Robot session logs:
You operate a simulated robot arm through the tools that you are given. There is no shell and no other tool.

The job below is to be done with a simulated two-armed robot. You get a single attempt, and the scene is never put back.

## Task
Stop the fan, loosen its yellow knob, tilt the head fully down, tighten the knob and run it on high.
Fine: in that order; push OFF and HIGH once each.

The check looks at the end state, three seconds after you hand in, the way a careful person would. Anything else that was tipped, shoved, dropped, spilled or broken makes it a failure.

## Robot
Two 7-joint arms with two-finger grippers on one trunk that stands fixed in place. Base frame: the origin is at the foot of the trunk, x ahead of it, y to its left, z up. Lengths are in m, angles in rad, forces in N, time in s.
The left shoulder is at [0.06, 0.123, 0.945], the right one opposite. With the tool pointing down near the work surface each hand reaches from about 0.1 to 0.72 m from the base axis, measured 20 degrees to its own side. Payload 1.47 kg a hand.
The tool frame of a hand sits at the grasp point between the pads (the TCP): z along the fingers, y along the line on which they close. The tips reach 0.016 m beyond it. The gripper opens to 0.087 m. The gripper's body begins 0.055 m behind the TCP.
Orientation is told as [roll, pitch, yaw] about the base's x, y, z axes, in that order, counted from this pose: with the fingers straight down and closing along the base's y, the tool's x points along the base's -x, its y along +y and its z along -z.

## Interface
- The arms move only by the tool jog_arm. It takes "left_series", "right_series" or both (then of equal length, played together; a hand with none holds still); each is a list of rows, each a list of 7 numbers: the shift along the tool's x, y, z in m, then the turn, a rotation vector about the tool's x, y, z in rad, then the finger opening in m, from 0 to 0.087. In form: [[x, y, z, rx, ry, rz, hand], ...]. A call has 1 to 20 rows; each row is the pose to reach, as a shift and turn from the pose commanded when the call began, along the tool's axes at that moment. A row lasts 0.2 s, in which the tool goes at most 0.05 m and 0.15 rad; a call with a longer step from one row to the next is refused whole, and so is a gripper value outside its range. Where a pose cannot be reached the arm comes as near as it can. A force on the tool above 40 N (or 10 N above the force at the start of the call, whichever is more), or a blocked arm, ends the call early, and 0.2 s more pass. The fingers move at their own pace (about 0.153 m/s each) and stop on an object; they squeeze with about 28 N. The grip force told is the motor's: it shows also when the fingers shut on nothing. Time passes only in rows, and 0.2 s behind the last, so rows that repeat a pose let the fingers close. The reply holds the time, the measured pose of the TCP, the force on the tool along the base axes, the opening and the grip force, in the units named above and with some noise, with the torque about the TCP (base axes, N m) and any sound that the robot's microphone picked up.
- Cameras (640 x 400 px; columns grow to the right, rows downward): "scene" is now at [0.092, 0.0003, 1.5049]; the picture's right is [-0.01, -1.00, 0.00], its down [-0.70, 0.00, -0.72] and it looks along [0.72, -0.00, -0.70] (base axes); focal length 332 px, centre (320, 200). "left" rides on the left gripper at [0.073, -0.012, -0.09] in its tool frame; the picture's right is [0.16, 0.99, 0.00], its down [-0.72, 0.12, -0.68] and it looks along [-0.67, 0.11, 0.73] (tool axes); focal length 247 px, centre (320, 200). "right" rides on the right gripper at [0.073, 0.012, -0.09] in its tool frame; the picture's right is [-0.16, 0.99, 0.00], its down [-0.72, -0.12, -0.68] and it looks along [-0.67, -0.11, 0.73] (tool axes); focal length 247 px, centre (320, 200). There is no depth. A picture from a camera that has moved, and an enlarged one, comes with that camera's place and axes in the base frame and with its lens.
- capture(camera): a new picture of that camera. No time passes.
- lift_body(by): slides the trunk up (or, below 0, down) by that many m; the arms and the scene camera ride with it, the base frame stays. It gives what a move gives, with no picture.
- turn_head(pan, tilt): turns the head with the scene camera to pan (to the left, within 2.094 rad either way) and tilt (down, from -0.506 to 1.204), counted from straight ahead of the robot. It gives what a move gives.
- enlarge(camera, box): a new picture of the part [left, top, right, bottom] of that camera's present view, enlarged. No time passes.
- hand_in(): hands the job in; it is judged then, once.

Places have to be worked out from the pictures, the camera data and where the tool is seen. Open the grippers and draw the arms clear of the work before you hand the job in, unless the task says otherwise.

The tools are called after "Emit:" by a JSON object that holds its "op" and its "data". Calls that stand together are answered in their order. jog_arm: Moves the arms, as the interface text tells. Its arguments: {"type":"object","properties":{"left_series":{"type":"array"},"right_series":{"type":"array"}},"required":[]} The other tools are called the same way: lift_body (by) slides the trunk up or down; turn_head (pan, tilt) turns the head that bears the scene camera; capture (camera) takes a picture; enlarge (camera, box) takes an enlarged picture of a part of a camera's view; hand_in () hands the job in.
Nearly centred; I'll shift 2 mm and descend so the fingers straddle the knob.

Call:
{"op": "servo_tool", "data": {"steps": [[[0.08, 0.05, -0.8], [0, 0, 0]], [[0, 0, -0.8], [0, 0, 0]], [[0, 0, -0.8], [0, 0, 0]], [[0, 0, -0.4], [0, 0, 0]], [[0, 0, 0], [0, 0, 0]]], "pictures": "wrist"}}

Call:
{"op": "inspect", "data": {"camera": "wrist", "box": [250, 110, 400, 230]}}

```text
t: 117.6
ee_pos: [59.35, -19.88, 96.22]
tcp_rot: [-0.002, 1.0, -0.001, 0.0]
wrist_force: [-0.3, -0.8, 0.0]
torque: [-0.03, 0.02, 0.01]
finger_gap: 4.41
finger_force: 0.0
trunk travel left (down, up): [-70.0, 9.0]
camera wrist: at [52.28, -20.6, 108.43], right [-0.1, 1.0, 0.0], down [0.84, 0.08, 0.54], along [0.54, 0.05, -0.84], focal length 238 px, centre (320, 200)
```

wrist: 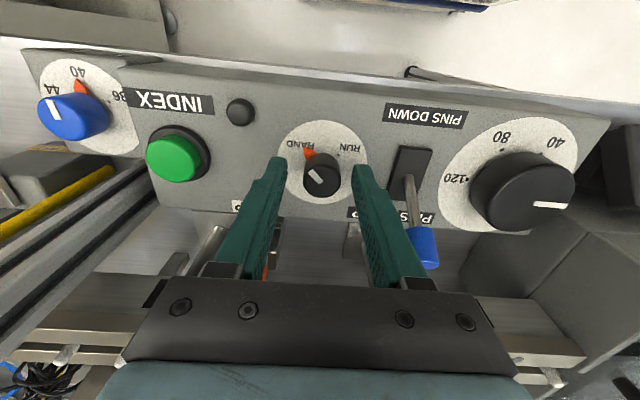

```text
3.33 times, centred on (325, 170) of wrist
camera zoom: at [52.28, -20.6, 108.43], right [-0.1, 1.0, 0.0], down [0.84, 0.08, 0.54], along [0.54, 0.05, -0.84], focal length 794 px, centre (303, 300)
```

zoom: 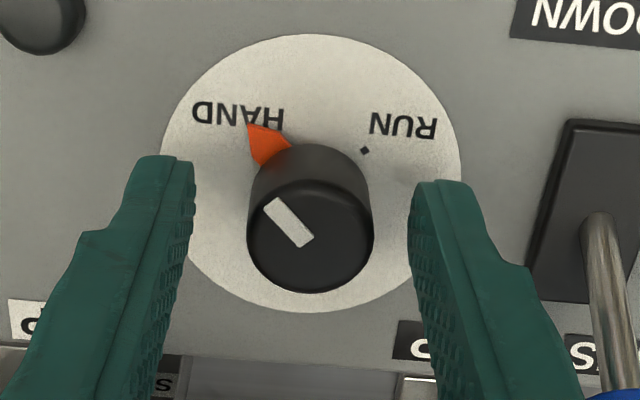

▶ [Directions for this task]: Of the lines above, extract only those from the line with "Orientation is told" to the line with "## Interface", both included, exactly as written.

▶ [The response]:
Orientation is told as [roll, pitch, yaw] about the base's x, y, z axes, in that order, counted from this pose: with the fingers straight down and closing along the base's y, the tool's x points along the base's -x, its y along +y and its z along -z.

## Interface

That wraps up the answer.